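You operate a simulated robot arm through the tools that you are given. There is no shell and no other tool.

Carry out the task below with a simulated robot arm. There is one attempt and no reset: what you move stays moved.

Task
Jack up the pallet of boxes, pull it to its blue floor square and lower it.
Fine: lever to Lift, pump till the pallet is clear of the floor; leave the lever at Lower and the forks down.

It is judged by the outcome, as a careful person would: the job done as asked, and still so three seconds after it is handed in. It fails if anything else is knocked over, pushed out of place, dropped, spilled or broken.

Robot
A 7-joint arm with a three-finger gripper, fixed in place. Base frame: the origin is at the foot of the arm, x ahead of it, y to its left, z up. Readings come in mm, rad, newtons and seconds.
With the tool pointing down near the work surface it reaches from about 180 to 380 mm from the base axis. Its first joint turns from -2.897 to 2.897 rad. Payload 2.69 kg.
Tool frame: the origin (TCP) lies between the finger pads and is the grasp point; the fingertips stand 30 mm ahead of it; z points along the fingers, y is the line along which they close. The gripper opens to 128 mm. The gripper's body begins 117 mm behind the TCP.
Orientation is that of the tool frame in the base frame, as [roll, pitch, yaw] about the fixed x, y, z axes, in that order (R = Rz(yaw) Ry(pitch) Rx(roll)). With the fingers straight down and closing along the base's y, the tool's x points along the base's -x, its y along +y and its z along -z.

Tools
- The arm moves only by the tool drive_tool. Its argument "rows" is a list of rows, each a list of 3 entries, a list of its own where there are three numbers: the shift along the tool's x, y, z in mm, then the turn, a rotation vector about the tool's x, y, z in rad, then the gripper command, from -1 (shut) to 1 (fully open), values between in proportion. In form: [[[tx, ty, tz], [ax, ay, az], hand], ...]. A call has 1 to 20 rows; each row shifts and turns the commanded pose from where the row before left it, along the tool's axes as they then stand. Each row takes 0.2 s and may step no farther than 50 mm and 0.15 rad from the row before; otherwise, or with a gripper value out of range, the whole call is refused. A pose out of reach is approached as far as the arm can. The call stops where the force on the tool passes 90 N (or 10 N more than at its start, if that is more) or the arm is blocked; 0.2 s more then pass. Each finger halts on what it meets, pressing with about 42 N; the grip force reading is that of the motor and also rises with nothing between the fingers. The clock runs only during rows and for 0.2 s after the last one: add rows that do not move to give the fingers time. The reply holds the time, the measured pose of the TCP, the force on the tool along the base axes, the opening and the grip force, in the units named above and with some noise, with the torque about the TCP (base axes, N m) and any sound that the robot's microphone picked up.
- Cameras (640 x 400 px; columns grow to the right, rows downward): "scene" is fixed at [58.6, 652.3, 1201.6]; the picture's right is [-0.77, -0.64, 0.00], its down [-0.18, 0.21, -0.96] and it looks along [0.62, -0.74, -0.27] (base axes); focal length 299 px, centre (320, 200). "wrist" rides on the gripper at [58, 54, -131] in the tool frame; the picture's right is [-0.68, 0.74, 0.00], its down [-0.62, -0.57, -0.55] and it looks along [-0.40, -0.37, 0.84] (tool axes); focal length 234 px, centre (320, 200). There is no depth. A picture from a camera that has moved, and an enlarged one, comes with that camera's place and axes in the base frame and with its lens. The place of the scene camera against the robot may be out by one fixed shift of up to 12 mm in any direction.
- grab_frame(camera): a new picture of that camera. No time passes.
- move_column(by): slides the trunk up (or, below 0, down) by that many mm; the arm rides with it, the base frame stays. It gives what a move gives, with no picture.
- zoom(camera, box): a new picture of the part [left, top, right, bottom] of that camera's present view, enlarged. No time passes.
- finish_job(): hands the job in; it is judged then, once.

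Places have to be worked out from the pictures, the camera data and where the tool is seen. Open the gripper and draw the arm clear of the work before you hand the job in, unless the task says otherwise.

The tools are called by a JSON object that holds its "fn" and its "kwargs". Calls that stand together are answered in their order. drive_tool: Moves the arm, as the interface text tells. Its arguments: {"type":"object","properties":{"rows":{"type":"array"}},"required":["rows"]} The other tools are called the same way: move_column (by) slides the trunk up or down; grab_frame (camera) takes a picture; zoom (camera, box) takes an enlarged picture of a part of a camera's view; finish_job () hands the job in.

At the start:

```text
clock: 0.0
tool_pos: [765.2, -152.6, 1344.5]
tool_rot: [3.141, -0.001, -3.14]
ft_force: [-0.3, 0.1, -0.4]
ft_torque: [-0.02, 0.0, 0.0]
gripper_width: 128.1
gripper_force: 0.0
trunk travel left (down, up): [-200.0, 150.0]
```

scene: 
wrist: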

++++++

Look through the data above. Each line containing the word "pallet" needs to be copied.

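Jack up the pallet of boxes, pull it to its blue floor square and lower it.
Fine: lever to Lift, pump till the pallet is clear of the floor; leave the lever at Lower and the forks down.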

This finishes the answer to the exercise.